Il y a deux ans, Julia Ducournau avait remercié Cannes de « laisser rentrer les monstres » pour la remise de sa Palme d’or ; dans la lignée de son cinéma, il semblerait bien que le monstrueux et la mutation des corps soient devenus les nouvelles peurs du siècle, tant ces thèmes irriguent les sélections du Festival cette année. C’est en tout cas de ces peurs que s’empare frontalement Thomas Cailley avec Le Règne animal, situé dans un futur proche où une étrange maladie transforme peu à peu certains humains en animaux. Émile, adolescent, s’installe avec son père dans le sud de la France pour accompagner sa mère transformée par la maladie. Sur fond de réflexion sur le repli sécuritaire sur soi et le rejet d’une industrialisation écocide, le récit suit l’installation d’Émile dans sa nouvelle ville et son rapport avec la maladie qui se répand de manière exponentielle.
Finalement plus sympathique que véritablement post-apocalyptique, Le Règne animal se révèle être un récit d’apprentissage classique, où la mutation animale devient symbole de quête d’identité et de liberté d’être soi. En réduisant la question de la maladie et de l’urgence écologique à un simple contexte pour le cheminement de son personnage, Thomas Cailley va adopter une narration parfois décevante, qui laisse de nombreuses pistes inexplorées et autant de questions ouvertes : comment la maladie se répand-elle ? Qu’est-il advenu de la mère d’Émile ? À quoi pouvait bien servir le personnage d’Adèle Exarchopoulos, gendarme rapidement délestée de ses missions ? Autant de questions trop vite expédiées par le scénario, qui se concentre davantage sur son aspect horrifique et sur la mutation de ses personnages.

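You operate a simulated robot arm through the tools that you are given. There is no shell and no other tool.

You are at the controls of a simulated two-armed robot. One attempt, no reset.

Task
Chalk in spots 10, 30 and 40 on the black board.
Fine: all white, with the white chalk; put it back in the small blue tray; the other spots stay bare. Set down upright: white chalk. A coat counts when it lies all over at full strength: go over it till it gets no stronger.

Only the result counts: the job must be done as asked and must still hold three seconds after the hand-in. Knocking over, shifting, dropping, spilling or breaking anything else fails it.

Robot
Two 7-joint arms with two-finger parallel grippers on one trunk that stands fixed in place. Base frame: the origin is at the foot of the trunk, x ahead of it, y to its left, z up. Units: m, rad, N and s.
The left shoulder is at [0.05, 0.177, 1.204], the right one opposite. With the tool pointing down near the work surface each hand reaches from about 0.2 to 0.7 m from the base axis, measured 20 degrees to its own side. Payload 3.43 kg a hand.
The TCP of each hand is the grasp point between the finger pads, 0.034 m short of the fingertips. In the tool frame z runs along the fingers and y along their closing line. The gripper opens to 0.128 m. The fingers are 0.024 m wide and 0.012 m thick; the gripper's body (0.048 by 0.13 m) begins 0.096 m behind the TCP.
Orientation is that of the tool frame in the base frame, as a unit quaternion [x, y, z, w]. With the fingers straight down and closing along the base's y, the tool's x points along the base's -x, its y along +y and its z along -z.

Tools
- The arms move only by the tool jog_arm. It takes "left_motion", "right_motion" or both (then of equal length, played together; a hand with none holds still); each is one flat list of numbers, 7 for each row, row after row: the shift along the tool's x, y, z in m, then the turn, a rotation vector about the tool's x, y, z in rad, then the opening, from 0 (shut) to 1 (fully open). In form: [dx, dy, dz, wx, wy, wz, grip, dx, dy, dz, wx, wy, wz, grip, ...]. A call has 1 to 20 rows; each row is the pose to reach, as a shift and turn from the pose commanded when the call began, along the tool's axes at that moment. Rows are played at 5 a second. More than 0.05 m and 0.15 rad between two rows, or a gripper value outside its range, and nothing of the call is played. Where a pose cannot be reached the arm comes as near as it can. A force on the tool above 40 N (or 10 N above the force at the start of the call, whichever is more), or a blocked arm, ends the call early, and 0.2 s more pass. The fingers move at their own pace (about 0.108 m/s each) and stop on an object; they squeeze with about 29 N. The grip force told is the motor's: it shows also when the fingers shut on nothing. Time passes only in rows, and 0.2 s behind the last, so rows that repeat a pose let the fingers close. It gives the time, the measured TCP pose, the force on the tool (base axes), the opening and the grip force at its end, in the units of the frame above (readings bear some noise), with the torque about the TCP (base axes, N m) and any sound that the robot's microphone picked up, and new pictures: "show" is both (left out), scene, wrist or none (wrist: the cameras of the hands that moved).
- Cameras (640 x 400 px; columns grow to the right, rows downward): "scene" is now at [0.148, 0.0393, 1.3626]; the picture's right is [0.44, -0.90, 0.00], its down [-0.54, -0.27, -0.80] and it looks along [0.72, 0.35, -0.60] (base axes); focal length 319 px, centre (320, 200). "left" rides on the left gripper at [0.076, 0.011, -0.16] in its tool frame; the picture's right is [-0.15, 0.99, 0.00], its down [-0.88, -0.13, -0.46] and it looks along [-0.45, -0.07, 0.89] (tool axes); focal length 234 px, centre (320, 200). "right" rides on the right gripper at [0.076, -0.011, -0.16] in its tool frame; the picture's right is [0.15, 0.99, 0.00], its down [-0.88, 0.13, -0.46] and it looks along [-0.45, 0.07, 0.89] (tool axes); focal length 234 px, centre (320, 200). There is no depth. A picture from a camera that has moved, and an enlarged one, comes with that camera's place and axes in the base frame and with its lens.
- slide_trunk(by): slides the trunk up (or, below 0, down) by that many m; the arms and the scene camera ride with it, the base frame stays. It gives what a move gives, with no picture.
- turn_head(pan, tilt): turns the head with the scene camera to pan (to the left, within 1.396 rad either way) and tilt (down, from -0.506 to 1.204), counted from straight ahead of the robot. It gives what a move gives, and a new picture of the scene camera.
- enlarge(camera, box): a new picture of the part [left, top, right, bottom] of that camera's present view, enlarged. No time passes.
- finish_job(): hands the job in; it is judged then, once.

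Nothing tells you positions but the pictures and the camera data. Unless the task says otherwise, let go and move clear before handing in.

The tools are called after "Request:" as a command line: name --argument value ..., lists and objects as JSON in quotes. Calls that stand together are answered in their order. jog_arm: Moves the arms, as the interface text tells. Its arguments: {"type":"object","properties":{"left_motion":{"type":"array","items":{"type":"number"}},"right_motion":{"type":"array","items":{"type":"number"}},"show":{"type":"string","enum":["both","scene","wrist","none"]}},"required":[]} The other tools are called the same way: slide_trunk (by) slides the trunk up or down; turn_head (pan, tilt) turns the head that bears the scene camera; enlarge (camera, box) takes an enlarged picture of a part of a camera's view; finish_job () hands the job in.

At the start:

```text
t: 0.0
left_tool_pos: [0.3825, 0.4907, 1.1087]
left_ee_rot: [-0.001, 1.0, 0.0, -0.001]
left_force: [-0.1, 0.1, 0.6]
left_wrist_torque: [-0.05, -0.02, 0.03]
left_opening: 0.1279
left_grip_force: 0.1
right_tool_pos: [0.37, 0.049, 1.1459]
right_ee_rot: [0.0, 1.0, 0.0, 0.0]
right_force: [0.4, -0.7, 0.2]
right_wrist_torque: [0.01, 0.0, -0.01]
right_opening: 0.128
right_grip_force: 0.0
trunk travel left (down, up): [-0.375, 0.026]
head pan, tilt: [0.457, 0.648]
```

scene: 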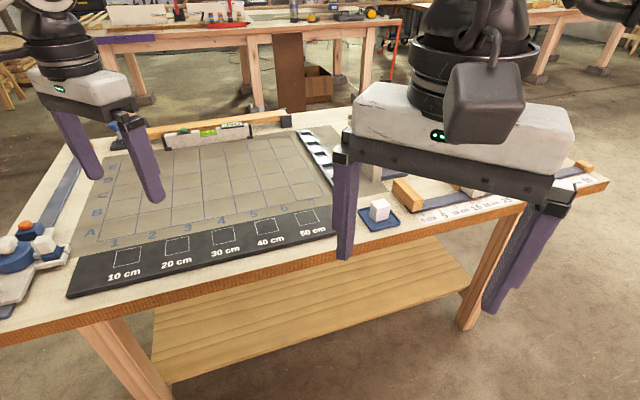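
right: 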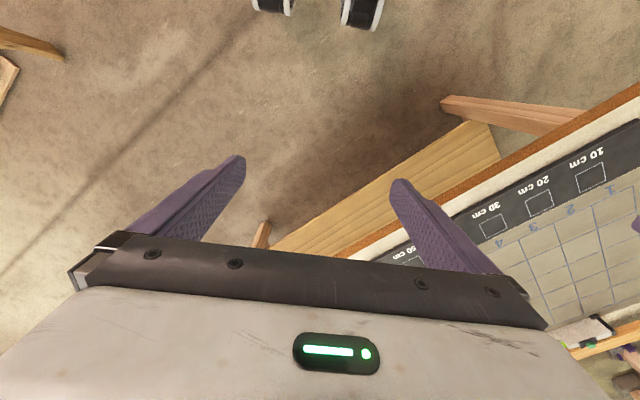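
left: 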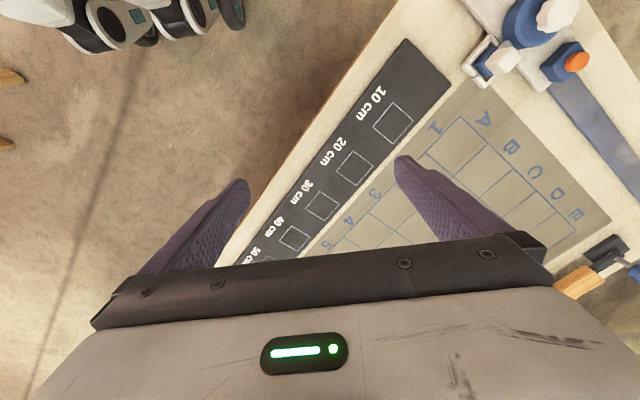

Mais il faut bien dire que sur cet aspect-là, Le Règne animal est une belle réussite, grâce à des effets visuels d’une franche qualité et une iconographie travaillée de ce nouveau monde animal. Le pari était risqué, mais il est réussi ; et on pardonne alors les défauts d’écriture de ce second long-métrage, témoignage d’une volonté grandissante de la production française d’utiliser l’horrifique pour mettre en images nos peurs intimes.